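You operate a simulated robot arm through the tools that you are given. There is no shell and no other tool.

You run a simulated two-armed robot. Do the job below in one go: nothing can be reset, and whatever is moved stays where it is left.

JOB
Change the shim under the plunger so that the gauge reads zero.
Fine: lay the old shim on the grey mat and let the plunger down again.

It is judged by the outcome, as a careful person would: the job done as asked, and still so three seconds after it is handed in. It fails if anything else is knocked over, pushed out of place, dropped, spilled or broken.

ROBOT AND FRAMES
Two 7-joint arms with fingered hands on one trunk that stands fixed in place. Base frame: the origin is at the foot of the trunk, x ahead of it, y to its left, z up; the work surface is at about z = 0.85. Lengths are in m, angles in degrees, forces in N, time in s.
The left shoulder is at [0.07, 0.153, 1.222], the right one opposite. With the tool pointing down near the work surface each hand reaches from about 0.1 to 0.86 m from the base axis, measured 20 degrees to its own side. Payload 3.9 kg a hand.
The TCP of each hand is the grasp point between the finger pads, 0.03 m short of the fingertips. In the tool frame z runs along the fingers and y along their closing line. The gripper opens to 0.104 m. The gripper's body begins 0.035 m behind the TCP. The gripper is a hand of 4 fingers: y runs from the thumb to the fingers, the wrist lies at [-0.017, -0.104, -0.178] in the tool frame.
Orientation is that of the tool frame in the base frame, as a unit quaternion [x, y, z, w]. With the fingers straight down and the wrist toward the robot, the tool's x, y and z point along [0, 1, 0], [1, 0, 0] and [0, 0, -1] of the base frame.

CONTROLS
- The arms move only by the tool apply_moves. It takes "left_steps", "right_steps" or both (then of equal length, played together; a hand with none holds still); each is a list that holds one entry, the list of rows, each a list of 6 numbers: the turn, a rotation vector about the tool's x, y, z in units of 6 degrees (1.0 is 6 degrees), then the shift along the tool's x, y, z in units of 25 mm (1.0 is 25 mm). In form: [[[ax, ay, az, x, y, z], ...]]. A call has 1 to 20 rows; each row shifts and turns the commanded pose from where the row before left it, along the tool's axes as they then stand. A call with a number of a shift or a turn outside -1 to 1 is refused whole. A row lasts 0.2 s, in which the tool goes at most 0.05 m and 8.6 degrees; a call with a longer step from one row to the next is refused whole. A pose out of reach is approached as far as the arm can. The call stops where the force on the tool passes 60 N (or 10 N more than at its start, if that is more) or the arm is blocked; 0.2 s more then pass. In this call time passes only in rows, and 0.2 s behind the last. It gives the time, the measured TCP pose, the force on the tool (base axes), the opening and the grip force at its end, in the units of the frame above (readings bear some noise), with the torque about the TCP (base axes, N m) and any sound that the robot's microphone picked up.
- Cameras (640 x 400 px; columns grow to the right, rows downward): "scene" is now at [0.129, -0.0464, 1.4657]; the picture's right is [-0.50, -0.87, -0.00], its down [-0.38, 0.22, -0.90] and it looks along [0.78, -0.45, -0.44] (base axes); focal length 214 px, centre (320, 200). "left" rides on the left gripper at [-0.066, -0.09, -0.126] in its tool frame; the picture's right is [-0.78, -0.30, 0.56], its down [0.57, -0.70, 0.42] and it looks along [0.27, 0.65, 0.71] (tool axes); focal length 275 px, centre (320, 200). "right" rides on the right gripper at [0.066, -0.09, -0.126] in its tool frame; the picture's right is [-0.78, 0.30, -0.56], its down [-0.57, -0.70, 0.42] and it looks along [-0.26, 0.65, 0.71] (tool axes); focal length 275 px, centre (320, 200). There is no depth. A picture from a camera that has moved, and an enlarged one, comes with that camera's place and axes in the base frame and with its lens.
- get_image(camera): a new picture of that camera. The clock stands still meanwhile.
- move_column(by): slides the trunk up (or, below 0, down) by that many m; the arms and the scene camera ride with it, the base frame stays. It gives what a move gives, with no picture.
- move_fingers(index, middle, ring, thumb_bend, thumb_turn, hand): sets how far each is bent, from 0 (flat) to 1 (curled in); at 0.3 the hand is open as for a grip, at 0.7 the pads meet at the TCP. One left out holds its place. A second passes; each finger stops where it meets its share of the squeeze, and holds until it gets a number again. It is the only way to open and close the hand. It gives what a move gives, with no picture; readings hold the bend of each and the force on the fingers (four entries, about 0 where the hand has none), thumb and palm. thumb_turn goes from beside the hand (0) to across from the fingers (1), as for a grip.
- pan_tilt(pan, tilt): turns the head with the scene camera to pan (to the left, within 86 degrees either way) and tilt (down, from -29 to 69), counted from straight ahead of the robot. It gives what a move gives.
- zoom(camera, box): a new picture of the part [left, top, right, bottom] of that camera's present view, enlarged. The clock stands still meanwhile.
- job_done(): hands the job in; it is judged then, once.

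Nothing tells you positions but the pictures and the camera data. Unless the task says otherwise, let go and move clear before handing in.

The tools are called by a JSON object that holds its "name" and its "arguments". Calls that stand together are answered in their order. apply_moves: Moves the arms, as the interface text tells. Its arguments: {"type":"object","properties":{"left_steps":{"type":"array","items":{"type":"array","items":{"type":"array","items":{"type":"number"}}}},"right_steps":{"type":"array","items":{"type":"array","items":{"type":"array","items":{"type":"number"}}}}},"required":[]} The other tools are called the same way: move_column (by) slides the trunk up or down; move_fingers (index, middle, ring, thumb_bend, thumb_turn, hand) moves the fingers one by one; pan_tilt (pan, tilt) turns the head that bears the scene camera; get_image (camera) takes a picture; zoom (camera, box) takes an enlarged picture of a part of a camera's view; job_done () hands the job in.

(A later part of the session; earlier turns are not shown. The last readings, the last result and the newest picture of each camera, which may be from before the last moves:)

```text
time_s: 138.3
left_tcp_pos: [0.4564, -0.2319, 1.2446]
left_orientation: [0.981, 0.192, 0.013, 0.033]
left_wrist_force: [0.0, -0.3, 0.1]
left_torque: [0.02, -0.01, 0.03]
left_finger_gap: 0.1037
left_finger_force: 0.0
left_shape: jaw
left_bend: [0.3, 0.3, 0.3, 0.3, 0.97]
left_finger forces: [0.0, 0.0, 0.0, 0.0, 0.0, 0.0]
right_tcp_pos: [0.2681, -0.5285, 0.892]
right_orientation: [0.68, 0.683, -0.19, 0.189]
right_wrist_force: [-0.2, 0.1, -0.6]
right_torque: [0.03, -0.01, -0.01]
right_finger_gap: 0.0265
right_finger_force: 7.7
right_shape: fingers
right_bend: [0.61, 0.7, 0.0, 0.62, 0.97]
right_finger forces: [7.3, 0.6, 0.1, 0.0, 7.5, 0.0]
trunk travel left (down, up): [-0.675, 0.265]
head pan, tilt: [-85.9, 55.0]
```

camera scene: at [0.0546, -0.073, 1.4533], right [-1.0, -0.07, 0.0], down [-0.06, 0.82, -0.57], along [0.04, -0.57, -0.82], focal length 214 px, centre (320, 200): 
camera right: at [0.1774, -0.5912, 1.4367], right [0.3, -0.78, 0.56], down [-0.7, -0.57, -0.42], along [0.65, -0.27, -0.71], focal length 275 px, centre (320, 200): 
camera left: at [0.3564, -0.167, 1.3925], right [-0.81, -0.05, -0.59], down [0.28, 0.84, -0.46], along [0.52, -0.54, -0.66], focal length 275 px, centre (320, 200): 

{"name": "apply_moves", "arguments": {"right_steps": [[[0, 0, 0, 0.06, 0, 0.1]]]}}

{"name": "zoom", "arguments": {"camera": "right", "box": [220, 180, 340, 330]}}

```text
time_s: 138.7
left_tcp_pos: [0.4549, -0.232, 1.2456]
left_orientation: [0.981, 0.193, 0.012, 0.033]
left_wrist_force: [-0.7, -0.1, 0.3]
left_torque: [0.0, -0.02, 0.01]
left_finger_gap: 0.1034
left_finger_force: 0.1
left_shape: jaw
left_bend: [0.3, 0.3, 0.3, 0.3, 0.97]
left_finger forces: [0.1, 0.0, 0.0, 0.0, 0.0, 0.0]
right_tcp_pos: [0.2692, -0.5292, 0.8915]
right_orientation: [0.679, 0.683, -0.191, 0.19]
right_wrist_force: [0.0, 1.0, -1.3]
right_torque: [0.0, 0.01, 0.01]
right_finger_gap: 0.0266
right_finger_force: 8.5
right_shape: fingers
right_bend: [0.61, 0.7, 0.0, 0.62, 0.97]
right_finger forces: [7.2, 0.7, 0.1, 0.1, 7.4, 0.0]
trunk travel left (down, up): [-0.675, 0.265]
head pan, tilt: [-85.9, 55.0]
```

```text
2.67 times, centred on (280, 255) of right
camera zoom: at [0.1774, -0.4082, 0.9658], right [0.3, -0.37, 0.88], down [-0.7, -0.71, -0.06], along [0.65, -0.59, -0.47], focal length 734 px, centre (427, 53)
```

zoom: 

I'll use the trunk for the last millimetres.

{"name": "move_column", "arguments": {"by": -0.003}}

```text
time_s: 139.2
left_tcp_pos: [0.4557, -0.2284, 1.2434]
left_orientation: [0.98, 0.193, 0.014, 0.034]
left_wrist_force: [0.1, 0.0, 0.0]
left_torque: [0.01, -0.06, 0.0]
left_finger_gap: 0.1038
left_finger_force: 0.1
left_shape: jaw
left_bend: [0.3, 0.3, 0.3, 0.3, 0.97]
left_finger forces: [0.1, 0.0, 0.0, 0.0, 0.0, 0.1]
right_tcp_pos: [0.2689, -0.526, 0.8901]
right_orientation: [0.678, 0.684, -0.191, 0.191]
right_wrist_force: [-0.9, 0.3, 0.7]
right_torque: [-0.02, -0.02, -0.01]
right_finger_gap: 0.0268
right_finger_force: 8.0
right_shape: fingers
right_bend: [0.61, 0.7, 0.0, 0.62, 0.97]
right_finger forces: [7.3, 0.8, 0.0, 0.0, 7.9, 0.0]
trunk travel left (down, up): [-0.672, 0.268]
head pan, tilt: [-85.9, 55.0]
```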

★ ★ ★

Take every line containing the word "their" and copy it.

**TASK OUTPUT**
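The TCP of each hand is the grasp point between the finger pads, 0.03 m short of the fingertips. In the tool frame z runs along the fingers and y along their closing line. The gripper opens to 0.104 m. The gripper's body begins 0.035 m behind the TCP. The gripper is a hand of 4 fingers: y runs from the thumb to the fingers, the wrist lies at [-0.017, -0.104, -0.178] in the tool frame.
The tools are called by a JSON object that holds its "name" and its "arguments". Calls that stand together are answered in their order. apply_moves: Moves the arms, as the interface text tells. Its arguments: {"type":"object","properties":{"left_steps":{"type":"array","items":{"type":"array","items":{"type":"array","items":{"type":"number"}}}},"right_steps":{"type":"array","items":{"type":"array","items":{"type":"array","items":{"type":"number"}}}}},"required":[]} The other tools are called the same way: move_column (by) slides the trunk up or down; move_fingers (index, middle, ring, thumb_bend, thumb_turn, hand) moves the fingers one by one; pan_tilt (pan, tilt) turns the head that bears the scene camera; get_image (camera) takes a picture; zoom (camera, box) takes an enlarged picture of a part of a camera's view; job_done () hands the job in.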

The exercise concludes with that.